** BEGIN EXCERPTED TEXT **

Issue 30

Heart of Spain: Little Espana

Heart of Spain: Little Espana

Memories of Old España

My love of tapas and Spanish cooking began when I went to my first Spanish restaurant in a large city about 20 years ago. When I moved to Omaha, I found España, a much-loved Spanish restaurant that was a Benson neighborhood anchor for many years. The first time someone there offered me a fruity garnacha blend and some bacalao fritters with aioli, I felt happy. I felt like I had come home. España did a good thing, bringing the Mediterranean to Omaha. And part of its success was due to Carlos Mendez, who began as a server and bartender there, and later became chef-owner. But he didn’t stop there.

 

Tapas for Lunch, Meant to Be Shared, for Midwestern Palates

España is gone now (more on this in a jiff), but there is a mini-version of it in Rockbrook Village. Little España has been there since 2009, when it opened.  Señor Mendez intended it to focus on tapas, rather than entrees, and rotate through a seasonal menu. It’s a beautiful space, with a spacious patio, and warm but modern dining spaces that feel like a living room in a really cool friend’s house. He talks about his restaurants as if they are homes, “I want people to feel comfortable, to enjoy the time, the food, as if they are my family.”

 

Sharing our History with Food

I only had to watch Sr. Mendez talking about his mother and his grandmother’s food, to know that he gives his family’s love of food and memories to everyone who comes through his restaurants’ doors. Coming from the food-centric South, I asked if he felt that when we prepare food and drink for others, if we are always trying to relive something, and help others experience that. “Oh, definitely,” he says, “Here in Rockbrook we have a wonderful community, diverse, friendly. It’s a beautiful space, it’s convenient to so many places for lunch or dinner.” It is close to Dodge and 680, but I think there’s a better reason to eat there. “Our passion for the food has to come out,” Mendez says, “My grandmother made cakes, it was her business, so of course, when people ask me what the best dessert we have is, I tell them tres leches, because that is the one that was her cake.” That kind of love, you don’t get in just any restaurant.

 

The Mother of All Dishes

Sr. Mendez is from Venezuela, a country for whose people I have great admiration. Nominally, I taught many Venezolanos business English. In reality, they taught me Spanish mixed with goofy good humor, a crazed work ethic, and above all, a storm surge of passion for their families, their culture and its food. Spanish food is the mother of Latin American food, with each country offering its own regional produce and history, celebratory dishes and endless riffs on corn-based staples. Cuisina Latina is also responsible for introducing the spicy and sweet pepper to the world, the tomato to the Italian, the potato to the German, le chocolat to the French, and the avocado to the Californian. Fact is, Spanish flavors are the weft and warp of Latin cooking, the ancient heritage of Gauls, Romans, Basques and Moors, and it lives on in homes from the pointy tip of Argentina, through the narrow waist of Panama, all the way to North America, and islands in between. That’s what we students of anthropology call “a crap ton” of food culture.

** END EXCERPTED TEXT **

* [CHALLENGE A]: In the excerpted text, find "My love of tapas" and reproduce everything up to and including "didn’t stop there.".
* [CHALLENGE B]: Copy exactly the lines from the one containing "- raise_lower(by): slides" through the one containing "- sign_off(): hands", both included, and nothing else.

** BEGIN DATASET CONTENT **

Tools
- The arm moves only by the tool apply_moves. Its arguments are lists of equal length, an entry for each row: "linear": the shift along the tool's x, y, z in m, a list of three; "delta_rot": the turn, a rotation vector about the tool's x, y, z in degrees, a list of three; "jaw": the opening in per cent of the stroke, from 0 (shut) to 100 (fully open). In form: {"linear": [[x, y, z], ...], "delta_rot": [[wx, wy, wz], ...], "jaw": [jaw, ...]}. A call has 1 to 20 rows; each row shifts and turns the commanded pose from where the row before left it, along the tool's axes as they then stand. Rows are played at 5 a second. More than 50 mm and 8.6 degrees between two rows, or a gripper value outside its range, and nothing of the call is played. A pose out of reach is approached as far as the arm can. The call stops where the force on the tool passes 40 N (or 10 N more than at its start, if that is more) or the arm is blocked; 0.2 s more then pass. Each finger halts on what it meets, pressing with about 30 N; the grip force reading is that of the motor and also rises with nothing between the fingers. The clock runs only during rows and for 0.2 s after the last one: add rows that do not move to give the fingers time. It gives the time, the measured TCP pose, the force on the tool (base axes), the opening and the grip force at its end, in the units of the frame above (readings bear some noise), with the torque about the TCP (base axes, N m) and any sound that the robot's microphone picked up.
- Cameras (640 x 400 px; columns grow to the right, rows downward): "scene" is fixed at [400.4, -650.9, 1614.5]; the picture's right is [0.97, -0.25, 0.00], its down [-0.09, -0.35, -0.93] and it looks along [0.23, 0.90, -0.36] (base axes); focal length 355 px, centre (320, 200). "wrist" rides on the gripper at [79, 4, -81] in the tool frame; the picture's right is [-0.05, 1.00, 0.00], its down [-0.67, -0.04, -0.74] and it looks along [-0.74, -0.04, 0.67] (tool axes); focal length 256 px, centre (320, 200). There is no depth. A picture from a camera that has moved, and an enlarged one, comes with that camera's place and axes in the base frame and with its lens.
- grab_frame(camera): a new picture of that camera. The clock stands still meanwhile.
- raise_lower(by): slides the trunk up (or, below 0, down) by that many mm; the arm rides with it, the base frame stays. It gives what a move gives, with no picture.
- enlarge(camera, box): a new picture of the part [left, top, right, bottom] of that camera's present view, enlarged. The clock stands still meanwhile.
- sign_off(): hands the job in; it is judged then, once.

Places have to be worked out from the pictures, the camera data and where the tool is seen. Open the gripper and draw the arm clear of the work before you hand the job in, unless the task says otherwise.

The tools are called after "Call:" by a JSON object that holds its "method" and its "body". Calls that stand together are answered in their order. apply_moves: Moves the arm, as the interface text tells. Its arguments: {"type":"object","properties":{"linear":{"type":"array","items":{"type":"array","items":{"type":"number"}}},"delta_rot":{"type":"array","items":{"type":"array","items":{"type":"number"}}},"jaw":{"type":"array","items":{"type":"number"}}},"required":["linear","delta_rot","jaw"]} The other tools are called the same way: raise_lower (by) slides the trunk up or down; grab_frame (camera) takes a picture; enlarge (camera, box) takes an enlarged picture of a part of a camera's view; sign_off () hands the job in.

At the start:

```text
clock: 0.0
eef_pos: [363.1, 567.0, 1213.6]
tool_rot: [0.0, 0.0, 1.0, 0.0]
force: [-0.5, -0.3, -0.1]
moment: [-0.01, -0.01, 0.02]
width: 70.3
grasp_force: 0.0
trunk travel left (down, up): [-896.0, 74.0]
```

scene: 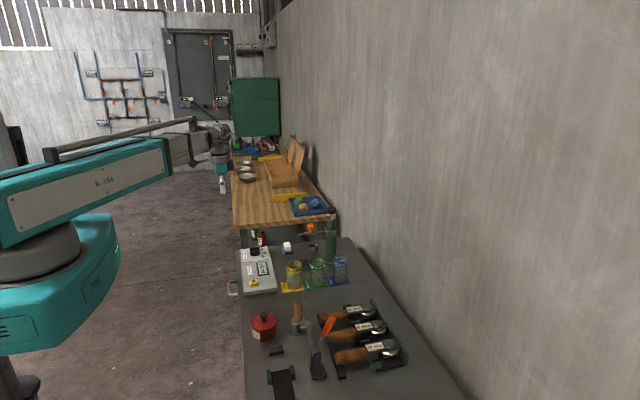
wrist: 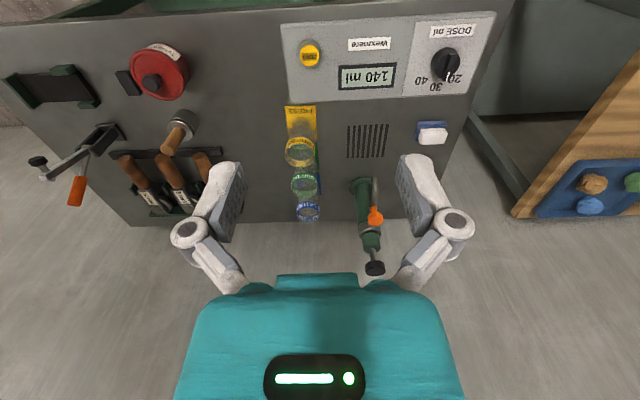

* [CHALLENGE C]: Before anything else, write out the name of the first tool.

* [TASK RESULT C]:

** END DATASET CONTENT **

* [TASK RESULT A]:
My love of tapas and Spanish cooking began when I went to my first Spanish restaurant in a large city about 20 years ago. When I moved to Omaha, I found España, a much-loved Spanish restaurant that was a Benson neighborhood anchor for many years. The first time someone there offered me a fruity garnacha blend and some bacalao fritters with aioli, I felt happy. I felt like I had come home. España did a good thing, bringing the Mediterranean to Omaha. And part of its success was due to Carlos Mendez, who began as a server and bartender there, and later became chef-owner. But he didn’t stop there.

* [TASK RESULT B]:
- raise_lower(by): slides the trunk up (or, below 0, down) by that many mm; the arm rides with it, the base frame stays. It gives what a move gives, with no picture.
- enlarge(camera, box): a new picture of the part [left, top, right, bottom] of that camera's present view, enlarged. The clock stands still meanwhile.
- sign_off(): hands the job in; it is judged then, once.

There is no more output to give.